Work to complete:
Pull out every line in the data that has the string "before" in it.

Dataset extract:
....................
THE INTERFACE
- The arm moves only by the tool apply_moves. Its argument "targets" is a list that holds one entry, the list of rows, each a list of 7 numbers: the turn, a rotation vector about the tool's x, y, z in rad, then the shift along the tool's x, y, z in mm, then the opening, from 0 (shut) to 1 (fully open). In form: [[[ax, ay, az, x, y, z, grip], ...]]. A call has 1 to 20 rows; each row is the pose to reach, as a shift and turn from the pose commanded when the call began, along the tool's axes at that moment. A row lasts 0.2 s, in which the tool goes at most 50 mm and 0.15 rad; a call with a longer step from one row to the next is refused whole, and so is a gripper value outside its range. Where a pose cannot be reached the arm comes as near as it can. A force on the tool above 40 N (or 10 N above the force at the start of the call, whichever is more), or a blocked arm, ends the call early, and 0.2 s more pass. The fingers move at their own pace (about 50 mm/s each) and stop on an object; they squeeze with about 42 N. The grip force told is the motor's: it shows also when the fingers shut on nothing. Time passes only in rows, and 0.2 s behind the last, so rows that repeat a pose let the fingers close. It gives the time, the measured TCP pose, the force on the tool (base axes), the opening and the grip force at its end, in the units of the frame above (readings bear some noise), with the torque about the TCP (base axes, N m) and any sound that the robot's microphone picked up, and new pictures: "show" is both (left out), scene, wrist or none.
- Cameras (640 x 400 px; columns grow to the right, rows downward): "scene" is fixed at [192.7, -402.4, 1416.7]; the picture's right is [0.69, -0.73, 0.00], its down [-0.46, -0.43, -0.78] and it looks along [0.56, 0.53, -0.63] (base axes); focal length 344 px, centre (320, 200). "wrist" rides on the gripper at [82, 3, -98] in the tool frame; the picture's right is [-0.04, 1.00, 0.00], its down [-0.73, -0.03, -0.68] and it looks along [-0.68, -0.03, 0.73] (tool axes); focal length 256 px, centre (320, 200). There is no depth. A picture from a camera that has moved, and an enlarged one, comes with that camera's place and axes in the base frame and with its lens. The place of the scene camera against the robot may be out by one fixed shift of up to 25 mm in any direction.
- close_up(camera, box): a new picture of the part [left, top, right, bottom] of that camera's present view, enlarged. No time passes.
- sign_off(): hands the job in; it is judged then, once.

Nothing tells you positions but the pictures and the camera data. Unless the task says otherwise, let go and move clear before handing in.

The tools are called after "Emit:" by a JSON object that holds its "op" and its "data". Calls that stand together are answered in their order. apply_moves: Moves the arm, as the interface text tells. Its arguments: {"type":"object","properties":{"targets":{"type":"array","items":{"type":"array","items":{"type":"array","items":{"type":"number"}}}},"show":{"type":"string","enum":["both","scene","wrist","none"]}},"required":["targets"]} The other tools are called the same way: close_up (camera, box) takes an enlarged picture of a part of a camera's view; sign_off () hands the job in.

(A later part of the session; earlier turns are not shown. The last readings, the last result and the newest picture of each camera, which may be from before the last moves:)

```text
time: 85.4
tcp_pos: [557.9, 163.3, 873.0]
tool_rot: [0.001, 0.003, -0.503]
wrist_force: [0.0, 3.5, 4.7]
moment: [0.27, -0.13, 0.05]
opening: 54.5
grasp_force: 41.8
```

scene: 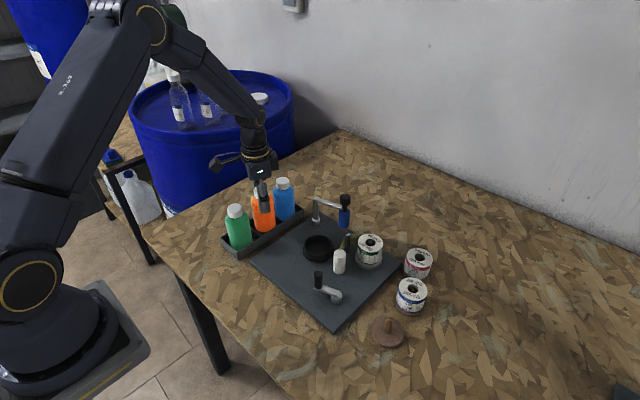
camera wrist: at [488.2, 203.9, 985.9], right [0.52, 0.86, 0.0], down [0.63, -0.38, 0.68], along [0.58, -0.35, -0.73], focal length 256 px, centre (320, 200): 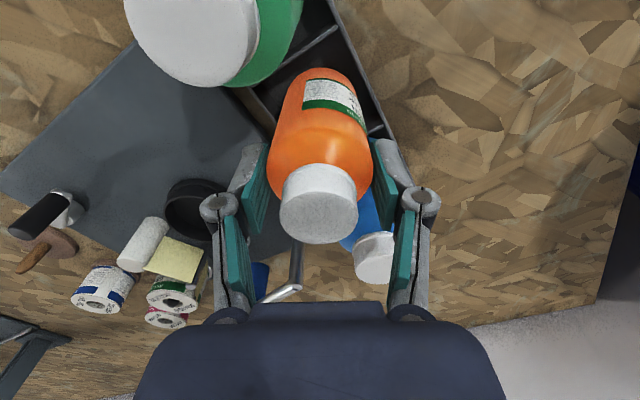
....................
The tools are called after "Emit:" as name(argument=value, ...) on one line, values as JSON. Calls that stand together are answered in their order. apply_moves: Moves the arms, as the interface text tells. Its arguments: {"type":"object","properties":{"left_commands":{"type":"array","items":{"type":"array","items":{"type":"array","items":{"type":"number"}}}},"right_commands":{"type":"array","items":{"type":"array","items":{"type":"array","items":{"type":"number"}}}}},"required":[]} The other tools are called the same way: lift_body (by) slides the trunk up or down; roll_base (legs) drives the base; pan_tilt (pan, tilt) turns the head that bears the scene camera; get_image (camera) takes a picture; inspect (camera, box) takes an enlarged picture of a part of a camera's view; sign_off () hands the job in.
....................
Answer to this exercise:
Nothing tells you positions but the pictures and the camera data. Unless the task says otherwise, let go and move clear before handing in.
(A later part of the session; earlier turns are not shown. The last readings, the last result and the newest picture of each camera, which may be from before the last moves:)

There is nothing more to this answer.